§ **Task statement**:
Take up the quoted passage again after its last words.

§ **Quoted passage**:
{Recipe} Ube Panna Cotta for #SundaySupper

It’s tropical week here on Sunday Supper, which means I get to showcase my absolute favorite ingredient from my motherland. Big words, I know, but I truly think ube does not get enough credit for it’s awesomeness. Creamy flavor, gorgeous color – what’s not to love? Oh, you’ve never heard of it? Exactly.

ube-panna-cotta-2Ube is a purple yam popular in the Philippines. I’d say it’s similar in starchiness to taro but sweeter – like a taro + Japanese purple sweet potato hybrid. It’s a mild, smooth flavor that lends itself well to creamy desserts like ice cream and cake. If I ever see anything with ube on a menu (this only happens at Filipino joints), I order it. It’s a given. If ube is there, I have to have it.


Which is why when my parents went to the Philippines I asked them to bring me back some ube. They came home with a jar of ube jam for me. As I excitedly clutched my jar of purple goodness, my brother asked me why I was so excited. “Can’t you get ube jam at the Asian market?”

§ **Data block**:
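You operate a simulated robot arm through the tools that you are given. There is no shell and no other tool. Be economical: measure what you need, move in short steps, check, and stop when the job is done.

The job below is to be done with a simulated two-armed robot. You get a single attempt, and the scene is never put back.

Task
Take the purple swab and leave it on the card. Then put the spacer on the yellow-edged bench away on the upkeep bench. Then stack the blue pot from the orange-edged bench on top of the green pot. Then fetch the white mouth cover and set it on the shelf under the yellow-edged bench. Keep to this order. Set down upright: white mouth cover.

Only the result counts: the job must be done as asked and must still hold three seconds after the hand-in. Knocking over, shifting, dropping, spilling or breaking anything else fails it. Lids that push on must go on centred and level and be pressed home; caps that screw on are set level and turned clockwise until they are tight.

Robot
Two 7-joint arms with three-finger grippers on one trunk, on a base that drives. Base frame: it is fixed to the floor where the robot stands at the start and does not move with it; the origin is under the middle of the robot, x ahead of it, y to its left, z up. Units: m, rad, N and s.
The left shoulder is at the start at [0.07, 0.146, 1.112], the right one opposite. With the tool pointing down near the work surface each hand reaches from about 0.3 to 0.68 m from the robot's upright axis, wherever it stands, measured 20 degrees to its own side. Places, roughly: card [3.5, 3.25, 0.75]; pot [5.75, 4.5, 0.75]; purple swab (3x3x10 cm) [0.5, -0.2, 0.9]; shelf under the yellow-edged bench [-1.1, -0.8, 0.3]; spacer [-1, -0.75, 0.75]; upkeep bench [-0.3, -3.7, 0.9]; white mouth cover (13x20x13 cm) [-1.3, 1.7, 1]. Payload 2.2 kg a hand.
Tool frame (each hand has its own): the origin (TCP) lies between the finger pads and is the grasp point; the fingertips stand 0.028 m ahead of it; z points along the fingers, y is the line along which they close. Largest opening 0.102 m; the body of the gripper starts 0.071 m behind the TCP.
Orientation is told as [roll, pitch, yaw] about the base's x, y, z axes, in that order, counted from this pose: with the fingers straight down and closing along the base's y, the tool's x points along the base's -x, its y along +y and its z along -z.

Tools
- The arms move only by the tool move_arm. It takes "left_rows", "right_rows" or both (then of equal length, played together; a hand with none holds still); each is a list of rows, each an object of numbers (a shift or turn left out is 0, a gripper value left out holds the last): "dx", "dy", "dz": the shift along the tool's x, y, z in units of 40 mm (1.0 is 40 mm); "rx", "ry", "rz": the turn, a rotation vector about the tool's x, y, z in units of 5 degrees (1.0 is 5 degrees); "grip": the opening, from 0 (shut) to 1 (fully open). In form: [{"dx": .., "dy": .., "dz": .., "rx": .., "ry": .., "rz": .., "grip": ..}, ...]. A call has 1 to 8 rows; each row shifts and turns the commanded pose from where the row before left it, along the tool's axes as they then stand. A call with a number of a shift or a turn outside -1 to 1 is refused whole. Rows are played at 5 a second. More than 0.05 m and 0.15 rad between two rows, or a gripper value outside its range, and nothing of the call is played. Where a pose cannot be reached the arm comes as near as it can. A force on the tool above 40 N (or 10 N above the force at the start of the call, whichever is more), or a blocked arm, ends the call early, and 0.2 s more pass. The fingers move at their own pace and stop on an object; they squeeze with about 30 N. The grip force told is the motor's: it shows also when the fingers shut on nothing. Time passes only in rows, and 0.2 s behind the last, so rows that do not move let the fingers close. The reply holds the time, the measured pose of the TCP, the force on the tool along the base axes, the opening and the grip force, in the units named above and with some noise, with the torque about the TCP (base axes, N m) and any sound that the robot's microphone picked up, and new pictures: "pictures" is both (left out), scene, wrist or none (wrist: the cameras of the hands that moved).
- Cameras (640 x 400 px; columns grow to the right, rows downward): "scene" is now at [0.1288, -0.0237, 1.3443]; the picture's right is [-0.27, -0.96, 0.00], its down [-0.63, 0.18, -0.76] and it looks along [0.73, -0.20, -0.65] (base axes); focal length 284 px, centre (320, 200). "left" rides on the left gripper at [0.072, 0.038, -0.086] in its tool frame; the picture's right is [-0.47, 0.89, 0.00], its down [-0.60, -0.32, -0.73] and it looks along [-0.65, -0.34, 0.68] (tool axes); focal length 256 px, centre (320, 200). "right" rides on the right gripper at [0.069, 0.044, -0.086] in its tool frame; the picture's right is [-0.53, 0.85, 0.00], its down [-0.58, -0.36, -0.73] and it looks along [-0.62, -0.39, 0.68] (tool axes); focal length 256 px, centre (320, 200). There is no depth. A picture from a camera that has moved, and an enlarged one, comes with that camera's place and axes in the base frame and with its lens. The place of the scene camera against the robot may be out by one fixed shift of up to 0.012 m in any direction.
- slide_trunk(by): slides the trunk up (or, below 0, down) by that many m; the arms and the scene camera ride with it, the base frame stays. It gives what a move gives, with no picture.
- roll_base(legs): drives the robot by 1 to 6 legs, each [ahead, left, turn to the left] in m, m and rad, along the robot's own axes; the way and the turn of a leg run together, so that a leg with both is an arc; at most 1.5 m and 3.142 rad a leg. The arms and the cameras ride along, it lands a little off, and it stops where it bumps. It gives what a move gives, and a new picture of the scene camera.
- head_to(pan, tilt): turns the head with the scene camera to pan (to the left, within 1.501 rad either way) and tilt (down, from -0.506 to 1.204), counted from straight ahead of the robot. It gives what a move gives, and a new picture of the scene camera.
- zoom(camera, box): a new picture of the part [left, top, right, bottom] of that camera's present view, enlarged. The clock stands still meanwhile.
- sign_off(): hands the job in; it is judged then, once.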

§ **Expected answer**:
Oh yeah….

Whatevs. I got my ube jam straight from the source…ish.


Since this jar of ube was sooo super special and hand carried thousands of miles just for me, I knew I had to do something more creative than stick it in a smoothie (which is delicious, by the way). Ube ice cream was my first thought, but it’s readily available in most Asian and Filipino markets. Then it hit me…panna cotta. Light and creamy, panna cotta would be the perfect way to highlight the mild sweetness of the ube. And IT IS. It so is.


The starchiness of the ube comes through in the texture of the panna cotta, making it a bit thicker and denser than the traditional.  I love the subtle lavender color from the jam. You just know you’re about to dig into something special.


5.0 from 3 reviews
Ube Panna Cotta
Prep time
Cook time
Total time
Recipe type: dessert, gluten free
Cuisine: Filipino, Italian
Serves: 4-6 servings
  • 2 cups heavy cream
  • ¼ cup sugar
  • ¾ cup ube jam
  • 1 packet powdered gelatin
  • 1 tsp vanilla extract
  • 1 Tbs cold water
  • Whipped cream and fresh berries for garnish (optional)
  1. In a medium bowl, combine the ube jam and cold water and mix well.
  2. Sprinkle the gelatin evenly over the top and let sit for about 5 minutes.
  3. Place the cream and sugar in a small saucepan and heat over medium heat, stirring often, until the sugar is dissolved and the cream is starting to bubble at the sides.
  4. Remove the pot from the heat and add the vanilla extract.
  5. Whisk in the ube/gelatin mixture until completely dissolved.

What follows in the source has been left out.